**Source document:**
+--
Decision Framework

When to Use Compute-to-Data vs Federated Learning

Use this decision framework to choose between compute-to-data and federated learning for your clinical AI project.

Decision flowchart

Question 1

Does any single institution have enough data for independent training?
YES → Use compute-to-data (Rapha Protocol). You don't need FL's coordination overhead.
NO → Proceed to question 2.

Question 2

Does your regulatory framework allow gradient transmission?
NO (HIPAA-strict, NHS DSPT, GDPR with health data) → Use compute-to-data. Transmitting model gradients of patient data is likely regulated the same as transmitting the data itself. Avoid FL.
YES (non-regulated research, anonymised data) → FL may be acceptable.

Question 3

Can you deploy edge hardware at each site?
YES → Deploy Rapha edge appliances. Train independently at each site. No coordination. No gradient transmission. Best of both worlds: multi-site data access with single-site security.
NO → FL may be your only option. Accept the gradient leakage risk, coordination overhead, and non-IID convergence challenges.

The hybrid model: Rapha + FL when you truly need both

You can deploy Rapha edge appliances at multiple hospitals and train a model locally at each. Then aggregate the trained weights (not gradients) using federated averaging. This gives you multi-site scale AND hardware-enforced security. Rapha handles the training. You handle the weight aggregation. No gradient transmission means no gradient leakage.
+--
**Short task A:** Of the material below, the lines to be retyped are those from the line containing "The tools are" through the line containing "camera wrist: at", inclusive; reproduce them exactly. Put each line that is not blank into a JSON list as a string.

**Source data:**
+--
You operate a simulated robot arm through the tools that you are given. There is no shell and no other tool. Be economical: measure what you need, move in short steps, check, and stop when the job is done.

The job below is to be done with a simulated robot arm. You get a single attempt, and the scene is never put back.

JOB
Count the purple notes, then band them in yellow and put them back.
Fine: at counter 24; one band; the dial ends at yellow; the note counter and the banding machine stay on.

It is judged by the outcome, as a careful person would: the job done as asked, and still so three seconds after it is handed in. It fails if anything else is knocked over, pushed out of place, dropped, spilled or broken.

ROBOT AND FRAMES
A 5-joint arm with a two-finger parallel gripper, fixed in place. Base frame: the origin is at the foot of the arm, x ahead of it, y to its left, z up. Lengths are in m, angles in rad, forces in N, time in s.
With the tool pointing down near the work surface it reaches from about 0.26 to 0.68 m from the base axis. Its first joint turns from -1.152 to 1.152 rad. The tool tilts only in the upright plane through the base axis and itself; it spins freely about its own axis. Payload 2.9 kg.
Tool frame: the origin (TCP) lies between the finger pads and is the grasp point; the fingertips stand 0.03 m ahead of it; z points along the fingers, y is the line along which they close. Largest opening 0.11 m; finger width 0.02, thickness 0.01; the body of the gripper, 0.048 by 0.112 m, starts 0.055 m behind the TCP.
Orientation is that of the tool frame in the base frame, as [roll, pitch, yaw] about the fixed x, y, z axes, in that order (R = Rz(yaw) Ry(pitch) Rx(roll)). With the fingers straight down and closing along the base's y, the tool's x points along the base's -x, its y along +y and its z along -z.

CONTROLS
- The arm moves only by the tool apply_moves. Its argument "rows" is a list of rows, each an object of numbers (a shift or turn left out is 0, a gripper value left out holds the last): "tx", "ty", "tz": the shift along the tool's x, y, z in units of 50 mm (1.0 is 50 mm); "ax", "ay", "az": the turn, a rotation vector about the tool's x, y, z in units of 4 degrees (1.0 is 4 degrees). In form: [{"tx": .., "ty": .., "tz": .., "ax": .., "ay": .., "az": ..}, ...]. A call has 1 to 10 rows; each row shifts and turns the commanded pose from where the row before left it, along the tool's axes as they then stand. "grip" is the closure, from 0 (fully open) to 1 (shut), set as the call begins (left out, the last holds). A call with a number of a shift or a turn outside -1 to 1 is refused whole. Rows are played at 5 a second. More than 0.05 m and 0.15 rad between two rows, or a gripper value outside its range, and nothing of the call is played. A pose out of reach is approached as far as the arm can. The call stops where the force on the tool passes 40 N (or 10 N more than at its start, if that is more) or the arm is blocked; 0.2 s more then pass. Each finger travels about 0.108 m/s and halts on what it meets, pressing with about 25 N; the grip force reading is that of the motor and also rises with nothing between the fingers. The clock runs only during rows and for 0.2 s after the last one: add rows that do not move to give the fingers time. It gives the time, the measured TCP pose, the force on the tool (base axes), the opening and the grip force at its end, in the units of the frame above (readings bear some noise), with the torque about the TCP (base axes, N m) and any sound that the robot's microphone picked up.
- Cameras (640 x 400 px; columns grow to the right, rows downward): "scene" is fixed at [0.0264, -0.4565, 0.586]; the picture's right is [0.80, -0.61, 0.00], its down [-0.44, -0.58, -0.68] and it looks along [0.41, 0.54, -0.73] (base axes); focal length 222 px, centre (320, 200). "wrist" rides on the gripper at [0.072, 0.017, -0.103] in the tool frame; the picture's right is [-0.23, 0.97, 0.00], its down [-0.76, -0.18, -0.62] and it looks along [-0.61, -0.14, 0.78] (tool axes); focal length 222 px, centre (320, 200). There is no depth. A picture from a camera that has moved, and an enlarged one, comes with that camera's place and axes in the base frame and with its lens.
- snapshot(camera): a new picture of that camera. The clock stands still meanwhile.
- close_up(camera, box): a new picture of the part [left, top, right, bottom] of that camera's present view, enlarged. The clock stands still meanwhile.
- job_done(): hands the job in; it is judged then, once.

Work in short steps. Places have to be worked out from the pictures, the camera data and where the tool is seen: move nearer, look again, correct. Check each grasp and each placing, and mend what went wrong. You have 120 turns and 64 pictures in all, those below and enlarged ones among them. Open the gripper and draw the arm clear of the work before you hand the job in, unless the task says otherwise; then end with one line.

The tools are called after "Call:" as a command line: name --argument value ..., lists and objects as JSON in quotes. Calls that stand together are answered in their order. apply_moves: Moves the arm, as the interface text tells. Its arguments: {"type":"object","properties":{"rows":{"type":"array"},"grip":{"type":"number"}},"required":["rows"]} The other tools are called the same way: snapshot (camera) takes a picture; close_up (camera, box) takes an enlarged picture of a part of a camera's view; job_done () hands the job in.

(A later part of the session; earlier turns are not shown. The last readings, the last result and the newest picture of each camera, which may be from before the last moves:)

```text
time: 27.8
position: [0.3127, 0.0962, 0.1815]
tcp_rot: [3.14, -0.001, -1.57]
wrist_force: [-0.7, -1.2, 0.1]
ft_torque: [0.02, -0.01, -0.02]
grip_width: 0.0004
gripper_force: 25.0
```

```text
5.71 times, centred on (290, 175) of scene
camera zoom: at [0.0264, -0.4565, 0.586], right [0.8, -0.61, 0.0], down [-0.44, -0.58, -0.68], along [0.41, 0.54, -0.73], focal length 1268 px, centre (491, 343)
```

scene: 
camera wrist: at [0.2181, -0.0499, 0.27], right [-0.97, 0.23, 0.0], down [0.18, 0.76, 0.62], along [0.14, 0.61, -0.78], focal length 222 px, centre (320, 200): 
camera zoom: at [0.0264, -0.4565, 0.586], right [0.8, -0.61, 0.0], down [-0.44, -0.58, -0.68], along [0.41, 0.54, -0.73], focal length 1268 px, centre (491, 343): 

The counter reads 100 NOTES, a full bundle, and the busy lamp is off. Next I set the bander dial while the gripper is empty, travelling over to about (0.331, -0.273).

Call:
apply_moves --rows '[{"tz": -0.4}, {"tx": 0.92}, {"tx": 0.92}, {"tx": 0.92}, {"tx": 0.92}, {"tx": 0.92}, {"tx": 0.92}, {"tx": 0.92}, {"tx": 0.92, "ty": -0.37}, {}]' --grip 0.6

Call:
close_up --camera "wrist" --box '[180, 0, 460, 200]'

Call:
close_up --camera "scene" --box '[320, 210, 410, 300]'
+--
**Short task B:** Provide the original wording of the source document from "NO (HIPAA-strict, NHS" as far as "may be acceptable.".

**Task output A:**
[
  "The tools are called after \"Call:\" as a command line: name --argument value ..., lists and objects as JSON in quotes. Calls that stand together are answered in their order. apply_moves: Moves the arm, as the interface text tells. Its arguments: {\"type\":\"object\",\"properties\":{\"rows\":{\"type\":\"array\"},\"grip\":{\"type\":\"number\"}},\"required\":[\"rows\"]} The other tools are called the same way: snapshot (camera) takes a picture; close_up (camera, box) takes an enlarged picture of a part of a camera's view; job_done () hands the job in.",
  "(A later part of the session; earlier turns are not shown. The last readings, the last result and the newest picture of each camera, which may be from before the last moves:)",
  "```text",
  "time: 27.8",
  "position: [0.3127, 0.0962, 0.1815]",
  "tcp_rot: [3.14, -0.001, -1.57]",
  "wrist_force: [-0.7, -1.2, 0.1]",
  "ft_torque: [0.02, -0.01, -0.02]",
  "grip_width: 0.0004",
  "gripper_force: 25.0",
  "```",
  "```text",
  "5.71 times, centred on (290, 175) of scene",
  "camera zoom: at [0.0264, -0.4565, 0.586], right [0.8, -0.61, 0.0], down [-0.44, -0.58, -0.68], along [0.41, 0.54, -0.73], focal length 1268 px, centre (491, 343)",
  "```",
  "scene: ",
  "camera wrist: at [0.2181, -0.0499, 0.27], right [-0.97, 0.23, 0.0], down [0.18, 0.76, 0.62], along [0.14, 0.61, -0.78], focal length 222 px, centre (320, 200): "
]

**Task output B:**
NO (HIPAA-strict, NHS DSPT, GDPR with health data) → Use compute-to-data. Transmitting model gradients of patient data is likely regulated the same as transmitting the data itself. Avoid FL.
YES (non-regulated research, anonymised data) → FL may be acceptable.